25/06/2019

In a well-publicised decision last month, the High Court sent the latest round of Rinehart/Hancock family litigation to confidential arbitration. In doing so, the Court provided a refresher on the principles of contractual interpretation which apply to all contracts, including those in the technology sector.

Our friends in the Disputes + Investigations team have provided a detailed summary of the case here. For present purposes, the background to the case is this:

  • between 2003 and 2010, Gina Rinehart and two of her children entered into multiple deeds of settlement relating to various disputes between them;
  • the deeds contained the terms of their settlement and included an arbitration clause which forced future disputes to be referred to confidential arbitration;
  • Rinehart’s children alleged that they were coerced into entering the Deed, and therefore shouldn’t be bound by the terms of the settlement; and
  • Gina Rinehart denied the allegation of coercion and sought to rely on the dispute resolution provisions of the deeds to require that question of enforceability be resolved by confidential arbitration.

While the arbitration clauses stated that disputes under [the deeds] were to be referred to confidential arbitration, Rinehart’s children argued that this should be given a narrow interpretation and that their current dispute, which goes to the enforceability of the deed, should not be considered as having arisen “under” the deed.

The High Court considered the phrase and while acknowledging that a broader phrase (such as in connection with or relating to) could have been used, still found that the dispute should be referred to confidential arbitration. In coming to this decision, the Court set out the following principles:

  • The starting position in construing any commercial contract is to identify the parties’ intention by considering the language used. The Court should give effect to what a reasonable person would consider the language to mean.
  • The language used may not be enough to identify the parties’ intention with certainty. The High Court held that, in instance such as this, “under this deed” was ambiguous and so further elements needed to be considered.
  • Where the terms used are ambiguous, the context becomes crucial in identifying the parties’ intention. Here, the Court considered that it was clearly the intention of the parties to finally resolve their various disputes and to keep the details away from public scrutiny.

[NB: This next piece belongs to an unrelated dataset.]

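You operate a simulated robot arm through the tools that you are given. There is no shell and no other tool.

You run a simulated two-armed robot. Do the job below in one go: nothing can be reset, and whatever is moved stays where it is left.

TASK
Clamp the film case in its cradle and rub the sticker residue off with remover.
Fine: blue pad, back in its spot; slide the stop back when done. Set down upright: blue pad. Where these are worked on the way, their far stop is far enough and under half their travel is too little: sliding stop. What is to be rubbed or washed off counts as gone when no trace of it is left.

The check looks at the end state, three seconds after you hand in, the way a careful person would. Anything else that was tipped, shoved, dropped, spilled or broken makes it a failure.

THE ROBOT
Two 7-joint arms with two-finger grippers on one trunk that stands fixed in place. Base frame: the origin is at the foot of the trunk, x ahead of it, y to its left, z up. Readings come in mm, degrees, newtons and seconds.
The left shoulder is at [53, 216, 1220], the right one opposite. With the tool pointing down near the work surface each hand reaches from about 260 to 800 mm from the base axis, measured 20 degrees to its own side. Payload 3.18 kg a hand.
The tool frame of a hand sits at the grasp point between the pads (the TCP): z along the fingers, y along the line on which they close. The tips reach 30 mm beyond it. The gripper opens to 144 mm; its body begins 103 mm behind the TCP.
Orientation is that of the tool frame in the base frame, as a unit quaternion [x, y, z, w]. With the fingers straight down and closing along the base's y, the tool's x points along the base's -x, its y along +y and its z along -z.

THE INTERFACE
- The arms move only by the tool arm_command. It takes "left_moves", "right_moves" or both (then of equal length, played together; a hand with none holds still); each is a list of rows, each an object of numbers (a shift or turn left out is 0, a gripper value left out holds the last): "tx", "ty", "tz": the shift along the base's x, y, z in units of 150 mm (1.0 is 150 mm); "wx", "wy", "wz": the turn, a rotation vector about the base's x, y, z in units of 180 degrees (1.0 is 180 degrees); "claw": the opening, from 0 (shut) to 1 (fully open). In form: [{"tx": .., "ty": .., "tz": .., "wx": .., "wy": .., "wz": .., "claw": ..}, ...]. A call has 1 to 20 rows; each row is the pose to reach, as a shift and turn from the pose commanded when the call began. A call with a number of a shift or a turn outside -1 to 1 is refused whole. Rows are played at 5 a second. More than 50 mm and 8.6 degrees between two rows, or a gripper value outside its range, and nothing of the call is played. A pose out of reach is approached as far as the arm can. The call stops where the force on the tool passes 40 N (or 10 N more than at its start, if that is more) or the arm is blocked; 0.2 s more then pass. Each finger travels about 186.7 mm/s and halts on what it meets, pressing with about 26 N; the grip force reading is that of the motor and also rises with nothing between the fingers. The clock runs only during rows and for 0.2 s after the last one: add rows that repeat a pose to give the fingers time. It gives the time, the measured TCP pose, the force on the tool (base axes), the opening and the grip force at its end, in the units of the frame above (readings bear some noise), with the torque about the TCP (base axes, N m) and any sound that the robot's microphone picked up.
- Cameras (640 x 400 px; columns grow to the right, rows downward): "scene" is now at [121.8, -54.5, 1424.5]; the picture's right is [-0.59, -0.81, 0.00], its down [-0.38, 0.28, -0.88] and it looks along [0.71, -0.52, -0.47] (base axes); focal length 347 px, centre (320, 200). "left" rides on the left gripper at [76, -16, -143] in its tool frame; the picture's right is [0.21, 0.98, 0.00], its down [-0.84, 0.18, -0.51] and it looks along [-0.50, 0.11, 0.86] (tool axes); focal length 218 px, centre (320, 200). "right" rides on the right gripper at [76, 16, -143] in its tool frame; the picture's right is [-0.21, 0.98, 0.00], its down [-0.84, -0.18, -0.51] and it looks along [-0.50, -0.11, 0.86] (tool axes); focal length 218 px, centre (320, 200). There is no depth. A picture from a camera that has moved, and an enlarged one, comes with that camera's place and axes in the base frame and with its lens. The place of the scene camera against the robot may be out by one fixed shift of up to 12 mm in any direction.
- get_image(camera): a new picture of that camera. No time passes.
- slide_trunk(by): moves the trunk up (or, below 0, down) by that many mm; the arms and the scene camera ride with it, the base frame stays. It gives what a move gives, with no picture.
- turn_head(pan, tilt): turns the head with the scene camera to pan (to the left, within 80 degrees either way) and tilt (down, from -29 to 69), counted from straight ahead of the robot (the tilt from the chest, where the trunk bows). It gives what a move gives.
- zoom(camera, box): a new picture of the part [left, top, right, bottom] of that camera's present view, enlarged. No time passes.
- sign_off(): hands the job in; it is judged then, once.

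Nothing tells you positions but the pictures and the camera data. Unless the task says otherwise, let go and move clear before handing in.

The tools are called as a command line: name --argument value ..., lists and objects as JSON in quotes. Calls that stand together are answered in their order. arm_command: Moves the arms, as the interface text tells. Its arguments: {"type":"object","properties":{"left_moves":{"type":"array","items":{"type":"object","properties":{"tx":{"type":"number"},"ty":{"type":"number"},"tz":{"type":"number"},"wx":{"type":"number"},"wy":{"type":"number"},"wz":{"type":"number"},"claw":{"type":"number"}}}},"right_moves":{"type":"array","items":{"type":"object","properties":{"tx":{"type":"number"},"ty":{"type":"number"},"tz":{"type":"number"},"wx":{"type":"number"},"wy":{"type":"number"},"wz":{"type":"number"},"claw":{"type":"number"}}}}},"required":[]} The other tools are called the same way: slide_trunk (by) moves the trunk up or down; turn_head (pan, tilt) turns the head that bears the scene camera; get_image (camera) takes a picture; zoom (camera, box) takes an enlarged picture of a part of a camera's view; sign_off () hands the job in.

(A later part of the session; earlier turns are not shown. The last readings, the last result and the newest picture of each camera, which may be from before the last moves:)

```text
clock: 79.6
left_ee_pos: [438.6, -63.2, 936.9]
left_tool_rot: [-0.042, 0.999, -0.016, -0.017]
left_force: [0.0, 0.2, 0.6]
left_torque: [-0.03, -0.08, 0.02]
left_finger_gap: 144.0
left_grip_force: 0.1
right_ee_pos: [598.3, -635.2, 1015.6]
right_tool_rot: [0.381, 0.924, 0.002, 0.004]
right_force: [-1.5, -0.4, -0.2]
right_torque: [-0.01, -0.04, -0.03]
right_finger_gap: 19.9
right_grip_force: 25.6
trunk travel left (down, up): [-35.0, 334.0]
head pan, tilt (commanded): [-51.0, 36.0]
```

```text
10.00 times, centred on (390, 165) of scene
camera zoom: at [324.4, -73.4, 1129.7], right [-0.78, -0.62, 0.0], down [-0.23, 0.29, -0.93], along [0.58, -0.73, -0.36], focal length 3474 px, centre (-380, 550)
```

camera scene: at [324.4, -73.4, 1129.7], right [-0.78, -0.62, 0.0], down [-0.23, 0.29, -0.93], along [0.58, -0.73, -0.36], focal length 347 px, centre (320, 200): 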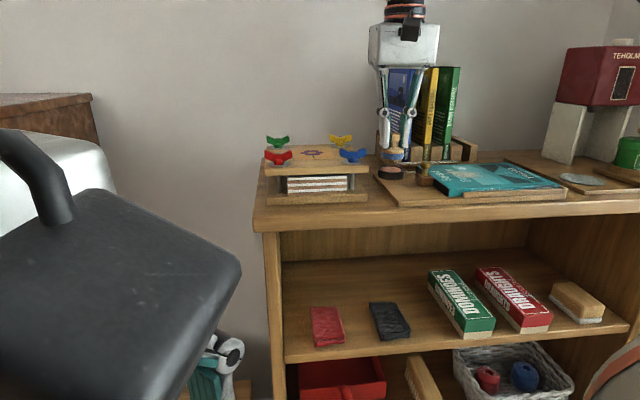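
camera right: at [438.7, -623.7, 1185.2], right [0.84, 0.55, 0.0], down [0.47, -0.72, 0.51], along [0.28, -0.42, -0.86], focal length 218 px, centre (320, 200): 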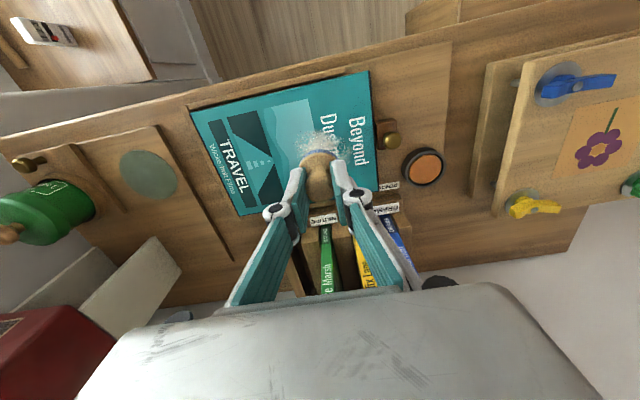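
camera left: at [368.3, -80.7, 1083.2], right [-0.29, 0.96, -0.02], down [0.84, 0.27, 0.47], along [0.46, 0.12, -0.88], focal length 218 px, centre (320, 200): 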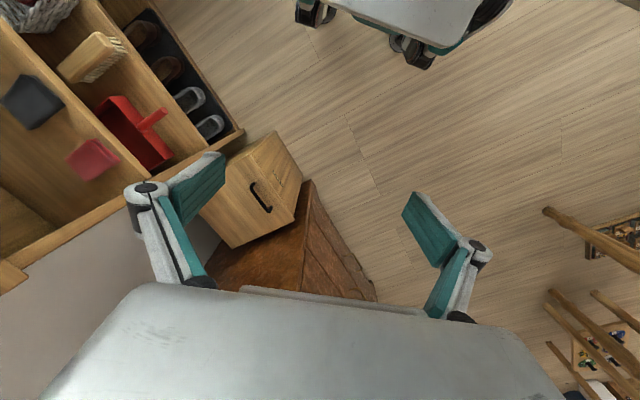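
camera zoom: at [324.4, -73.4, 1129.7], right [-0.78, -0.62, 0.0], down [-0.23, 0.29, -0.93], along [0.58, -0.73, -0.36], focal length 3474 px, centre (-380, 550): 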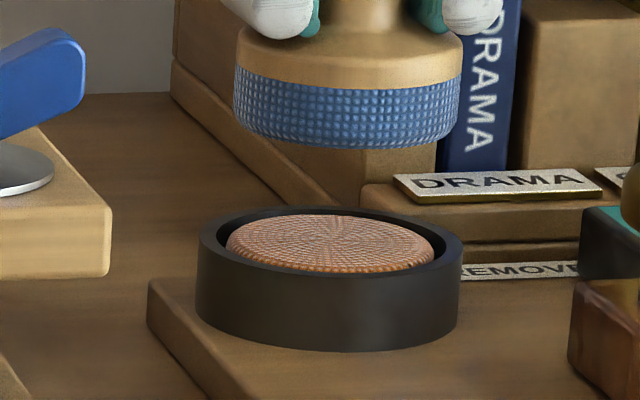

Accordingly, the proper construction was that all disputes, including questions of coercion and enforceability of the deed, were intended to be resolved by confidential arbitration.

Although expressed in the context of a deed of settlement, the principles set out by the High Court are equally applicable to any commercial contracts. In any dispute as to the proper construction, Courts will give effect to the plain meaning of the contract. In the case of ambiguity, Courts will look to the broader context of the agreement to identify what the parties intended. In a narrow sense, this case highlights the importance of avoiding ambiguous phrases when drafting. Particular care should be taken when using phrases such as ‘under this deed' and ‘hereunder’, as such phrases may unintentionally narrow the scope of many different clauses, not merely dispute resolution clauses.